America often gets accused of being “race obsessed” and for the most part its literary canon—from Mark Twain to Toni Morrison—bears this out. Recently though, some of the most insightful novels about race in America have been written by outsiders, notably young British-African women like Helen Oyeyemi and Chimamanda Ngozi Adichie.
Jess Row is American, but as a white man writing about what it is to be black, as he does in his debut novel, he’s a kind of insider-outsider. Your Face in Mine one of the most gripping, fiendishly smart books I’ve read in years—not just about race, but in general. It’s one you might be inclined to pass on if you based your decision to read it on the anodyne cover blurb: “A poignant and provocative novel of identity, race, and the search for belonging in the age of globalization” could describe an average day in any North American city. It also makes Your Face in Mine sound more wistful than the savvy, suspenseful yarn it is.
Row’s disarmingly original premise goes like this: After his wife and young daughter die in a car crash, Kelly Thorndike, a failed academic, moves back to Baltimore, the city where he spent his high school years. In a forlorn shopping plaza, a familiar-looking man approaches him and identifies himself as Martin, Kelly’s close high school friend and former bandmate. Confusion instantly morphs into shock: Martin had been white and Jewish; he’s now African American.
Martin explains he’s had racial reassignment surgery, a procedure catering to those who believe, like those seeking gender reassignment, that they were born in the wrong body. The result is so convincing that even Martin’s gorgeous black wife, a doctor with whom he adopted twin girls from Japan, is unaware of his transformation.
Later, when they meet for lunch, Martin has a proposal for Kelly, who’s just lost his job running a local NPR station. Martin wants to go public with his story, but to do so he needs an Oprah-ready “narrative.” For a significant fee Kelly could be, as Martin puts it, “the Alex Haley to my Malcolm X.” Kelly would also travel to Bangkok to meet the Thai surgeon whose innovative skin-darkening procedure made Martin’s transformation so flawless.
Much of Kelly’s own life has been informed by race-related issues. Coming of age under the shadow of the L.A. riots, he struggled, like many white teens, with the ethics of “appropriating” black rap music. He met his wife Wendy while studying in China, but despite his fluency in the language and a dissertation on twelfth century Chinese poetry, assimilating into Chinese society proved futile and the couple returned to America.
Many of the fascinating, provocative questions raised in the novel—like what it means when one race tries to “pass” for another, as some blacks attempted to do in the past—are explored through Row’s riveting and frequently witty dialogue. This is a novel that brims with talk.

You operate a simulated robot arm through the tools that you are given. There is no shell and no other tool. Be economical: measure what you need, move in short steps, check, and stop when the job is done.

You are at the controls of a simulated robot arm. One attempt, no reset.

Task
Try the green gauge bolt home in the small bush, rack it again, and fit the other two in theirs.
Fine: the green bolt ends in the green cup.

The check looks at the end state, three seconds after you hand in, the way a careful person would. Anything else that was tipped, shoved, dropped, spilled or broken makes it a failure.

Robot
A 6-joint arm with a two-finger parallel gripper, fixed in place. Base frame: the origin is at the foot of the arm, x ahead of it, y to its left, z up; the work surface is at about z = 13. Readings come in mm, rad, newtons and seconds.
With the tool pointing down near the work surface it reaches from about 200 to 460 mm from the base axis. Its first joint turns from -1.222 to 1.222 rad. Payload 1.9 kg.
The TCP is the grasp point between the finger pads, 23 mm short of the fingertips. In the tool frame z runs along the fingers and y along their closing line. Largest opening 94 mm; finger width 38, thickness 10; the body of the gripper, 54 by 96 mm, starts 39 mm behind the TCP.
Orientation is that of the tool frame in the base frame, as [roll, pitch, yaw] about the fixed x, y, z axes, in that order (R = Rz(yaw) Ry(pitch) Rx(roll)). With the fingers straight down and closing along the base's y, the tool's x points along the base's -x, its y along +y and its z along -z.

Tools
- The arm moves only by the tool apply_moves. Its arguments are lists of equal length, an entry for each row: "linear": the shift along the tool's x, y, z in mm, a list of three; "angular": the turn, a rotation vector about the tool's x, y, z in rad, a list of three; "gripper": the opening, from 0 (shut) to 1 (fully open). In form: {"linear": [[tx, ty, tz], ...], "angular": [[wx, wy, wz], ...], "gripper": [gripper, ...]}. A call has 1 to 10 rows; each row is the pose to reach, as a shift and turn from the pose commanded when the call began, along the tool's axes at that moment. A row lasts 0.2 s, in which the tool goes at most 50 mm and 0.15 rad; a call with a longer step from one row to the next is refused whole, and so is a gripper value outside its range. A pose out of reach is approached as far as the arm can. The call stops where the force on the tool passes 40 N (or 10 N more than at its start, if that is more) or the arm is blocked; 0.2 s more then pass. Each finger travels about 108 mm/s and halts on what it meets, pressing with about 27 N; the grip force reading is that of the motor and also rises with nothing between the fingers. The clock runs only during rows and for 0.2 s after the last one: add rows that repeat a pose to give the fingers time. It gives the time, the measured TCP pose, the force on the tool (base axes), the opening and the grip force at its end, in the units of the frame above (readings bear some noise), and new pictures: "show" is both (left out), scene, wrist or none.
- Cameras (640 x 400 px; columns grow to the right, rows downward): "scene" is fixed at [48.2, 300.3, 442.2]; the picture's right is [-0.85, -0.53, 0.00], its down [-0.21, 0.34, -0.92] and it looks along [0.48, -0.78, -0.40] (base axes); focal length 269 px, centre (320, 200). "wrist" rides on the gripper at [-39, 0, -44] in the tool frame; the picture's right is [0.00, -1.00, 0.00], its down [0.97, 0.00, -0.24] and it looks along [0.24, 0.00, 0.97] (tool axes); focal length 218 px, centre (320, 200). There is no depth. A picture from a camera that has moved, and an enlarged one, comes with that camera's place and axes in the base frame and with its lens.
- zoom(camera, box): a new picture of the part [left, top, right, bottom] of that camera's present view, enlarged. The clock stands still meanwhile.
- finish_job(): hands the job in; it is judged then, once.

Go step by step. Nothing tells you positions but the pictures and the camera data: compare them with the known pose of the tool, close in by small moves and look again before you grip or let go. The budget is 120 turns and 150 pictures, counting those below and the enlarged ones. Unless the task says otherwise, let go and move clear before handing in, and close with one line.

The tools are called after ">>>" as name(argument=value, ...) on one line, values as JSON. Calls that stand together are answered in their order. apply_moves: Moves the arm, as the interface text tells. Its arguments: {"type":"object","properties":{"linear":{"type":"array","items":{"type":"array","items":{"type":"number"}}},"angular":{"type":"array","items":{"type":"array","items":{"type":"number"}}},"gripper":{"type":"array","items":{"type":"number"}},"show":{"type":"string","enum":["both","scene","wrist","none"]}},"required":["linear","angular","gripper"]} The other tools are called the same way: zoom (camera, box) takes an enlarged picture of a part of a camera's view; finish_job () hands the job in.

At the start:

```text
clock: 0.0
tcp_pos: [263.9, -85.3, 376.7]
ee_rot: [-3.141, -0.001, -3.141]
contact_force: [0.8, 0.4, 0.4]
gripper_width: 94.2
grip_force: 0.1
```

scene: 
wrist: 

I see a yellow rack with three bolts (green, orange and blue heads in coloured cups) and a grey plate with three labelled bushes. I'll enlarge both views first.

Kelly and Martin’s rekindled relationship is haunted by the spectre of their charismatic former bandmate, Alan, who died of a heroin overdose. After the funeral, Martin had disappeared. Kelly, meanwhile, lived with the secret burden of having handed Alan the syringe that killed him, believing it was insulin for his diabetes.
But now Martin reveals that he’s known this all along. It feels like a power play. Having established leverage over Kelly, the question is how Martin will use it.
The answer comes in Thailand, where Martin reveals his grandiose plan to monetize his procedure on a global scale; suddenly, profit seems as much a part of his motivation as self-realization. Julie-Nah, a Korean woman who turned white and now regrets it, bitterly tells Kelly that “the future of whiteness is colors.”
Could a “post-racial” society be one where race is a consumer or aesthetic choice like any other? Pitting nature versus nurture versus capitalism, Row has spun this question into a speculative game, one that brilliantly plays on our assumptions, insecurities and obsessions.